Class is thus a fecund source of image codes. Image and identity make each other. The objects both indicate and sustain a kind of intra-class signalling, making the mundane exotic, and the adjacent foreign. The result is the creation of a vernacular.

Hanif Kureshi Handpainted Type project

Meanings can also be reinforced by members of powerful outside groups. The westerner’s fascination with the TSR signals or reinforces its value; the class that can access and align itself westwards, now finds redoubled enjoyment in it. A kind of inter-class signalling.

Not just objects but styles and aesthetic themes can emerge from class or group signalling. Businesses can appropriate the codes thus created.

Not just objects but styles and aesthetic themes can emerge from class or group signalling. Businesses can appropriate the codes thus created.

In India, we recognise as a kind of kitsch the styles that emerged from Hindi cinema posters, now lost, as we do the swaggering (or swooning) dialogue that we parody. The use of polychrome gods on a notebook as a kind of urban chic (pictured), and the instructional “Ideal Boy Charts” (pictured) that now have meme status depend on this class-located gaze.

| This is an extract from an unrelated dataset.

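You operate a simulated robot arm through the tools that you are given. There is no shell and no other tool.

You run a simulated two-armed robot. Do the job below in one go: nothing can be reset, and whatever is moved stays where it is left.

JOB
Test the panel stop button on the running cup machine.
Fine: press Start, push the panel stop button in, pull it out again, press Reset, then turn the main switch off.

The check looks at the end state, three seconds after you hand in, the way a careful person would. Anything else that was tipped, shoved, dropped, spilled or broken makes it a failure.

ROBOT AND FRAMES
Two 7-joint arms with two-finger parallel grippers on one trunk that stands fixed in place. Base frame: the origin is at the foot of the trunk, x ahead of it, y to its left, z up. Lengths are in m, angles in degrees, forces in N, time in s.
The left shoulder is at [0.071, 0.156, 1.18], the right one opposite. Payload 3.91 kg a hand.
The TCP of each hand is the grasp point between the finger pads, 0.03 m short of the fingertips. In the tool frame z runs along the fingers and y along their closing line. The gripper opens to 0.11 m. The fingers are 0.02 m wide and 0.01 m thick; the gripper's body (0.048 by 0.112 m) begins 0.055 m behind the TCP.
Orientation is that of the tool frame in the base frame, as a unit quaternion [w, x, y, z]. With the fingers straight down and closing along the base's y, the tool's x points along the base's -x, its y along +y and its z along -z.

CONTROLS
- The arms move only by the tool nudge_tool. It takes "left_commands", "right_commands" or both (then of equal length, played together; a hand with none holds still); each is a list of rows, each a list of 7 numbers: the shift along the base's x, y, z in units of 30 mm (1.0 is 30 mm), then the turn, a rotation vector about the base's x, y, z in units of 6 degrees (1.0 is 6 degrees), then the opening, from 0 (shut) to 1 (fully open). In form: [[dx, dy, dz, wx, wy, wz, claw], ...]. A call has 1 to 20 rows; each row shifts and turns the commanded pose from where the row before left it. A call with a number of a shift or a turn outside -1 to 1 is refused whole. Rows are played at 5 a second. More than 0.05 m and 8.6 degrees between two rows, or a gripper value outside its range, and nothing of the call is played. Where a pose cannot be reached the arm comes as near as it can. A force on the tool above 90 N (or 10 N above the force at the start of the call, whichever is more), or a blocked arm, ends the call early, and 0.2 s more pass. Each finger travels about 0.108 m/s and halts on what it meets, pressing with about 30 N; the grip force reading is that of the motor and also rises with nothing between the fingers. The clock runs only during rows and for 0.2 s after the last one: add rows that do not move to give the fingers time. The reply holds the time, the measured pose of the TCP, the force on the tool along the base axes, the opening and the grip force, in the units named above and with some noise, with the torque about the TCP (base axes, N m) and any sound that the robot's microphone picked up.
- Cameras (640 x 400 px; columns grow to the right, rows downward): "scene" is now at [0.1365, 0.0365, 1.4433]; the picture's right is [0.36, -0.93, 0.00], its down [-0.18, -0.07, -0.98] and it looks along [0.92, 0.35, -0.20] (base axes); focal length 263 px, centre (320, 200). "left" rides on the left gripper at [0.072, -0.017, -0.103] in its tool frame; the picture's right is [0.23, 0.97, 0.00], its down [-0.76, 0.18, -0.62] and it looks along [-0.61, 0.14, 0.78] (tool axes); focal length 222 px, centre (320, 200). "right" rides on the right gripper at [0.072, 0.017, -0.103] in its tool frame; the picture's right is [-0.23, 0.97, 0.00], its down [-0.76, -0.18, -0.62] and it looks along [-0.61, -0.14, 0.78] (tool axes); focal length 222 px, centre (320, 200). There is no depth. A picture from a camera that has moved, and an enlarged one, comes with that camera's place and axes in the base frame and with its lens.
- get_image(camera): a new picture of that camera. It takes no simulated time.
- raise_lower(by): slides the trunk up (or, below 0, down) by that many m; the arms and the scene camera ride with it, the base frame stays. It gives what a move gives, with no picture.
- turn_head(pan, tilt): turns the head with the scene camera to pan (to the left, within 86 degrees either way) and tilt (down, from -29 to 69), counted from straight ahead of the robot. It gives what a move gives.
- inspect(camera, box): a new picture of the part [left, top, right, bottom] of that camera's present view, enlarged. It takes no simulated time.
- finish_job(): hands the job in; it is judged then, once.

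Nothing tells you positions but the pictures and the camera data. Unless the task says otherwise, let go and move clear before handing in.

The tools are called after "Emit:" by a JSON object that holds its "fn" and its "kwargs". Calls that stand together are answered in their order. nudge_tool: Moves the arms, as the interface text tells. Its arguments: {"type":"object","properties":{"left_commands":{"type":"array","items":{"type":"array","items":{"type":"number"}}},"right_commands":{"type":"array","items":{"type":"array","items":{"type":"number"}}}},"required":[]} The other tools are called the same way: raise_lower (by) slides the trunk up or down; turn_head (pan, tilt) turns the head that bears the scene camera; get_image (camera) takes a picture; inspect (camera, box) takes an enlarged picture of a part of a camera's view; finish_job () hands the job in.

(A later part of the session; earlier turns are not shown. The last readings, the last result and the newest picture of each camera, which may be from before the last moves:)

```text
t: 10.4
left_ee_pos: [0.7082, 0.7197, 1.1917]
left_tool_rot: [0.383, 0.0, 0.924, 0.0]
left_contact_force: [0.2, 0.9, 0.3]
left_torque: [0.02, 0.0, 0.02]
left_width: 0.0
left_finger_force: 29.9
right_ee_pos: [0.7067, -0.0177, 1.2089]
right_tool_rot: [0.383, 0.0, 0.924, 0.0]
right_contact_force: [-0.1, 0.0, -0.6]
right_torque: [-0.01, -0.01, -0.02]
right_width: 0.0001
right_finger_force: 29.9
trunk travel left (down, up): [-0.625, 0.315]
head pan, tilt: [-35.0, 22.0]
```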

The ironic enjoyment of these is for those at whom the original images were not aimed, in order: the not-filmy-at heart, the well-schooled, and dare I say it, the ungodly, to whom the notebook might be a mild sacrilege, or attract devotion, not a wink.  

(L-R) The instructional ‘Ideal Boy’ charts; Hindi cinema posters

What’s in all of this for design? Design’s first task may well be the creation of better outcomes or adding value to a client situation, but it cannot be left at that. A residual task of design is to contribute to the visual world, leaving it better. We remember whether products were beautiful or ugly long after we took for granted that they worked, or didn’t. To do this, and perhaps even to be effective in her primary task, the designer needs a heightened awareness of how things come to mean something, and especially, to whom.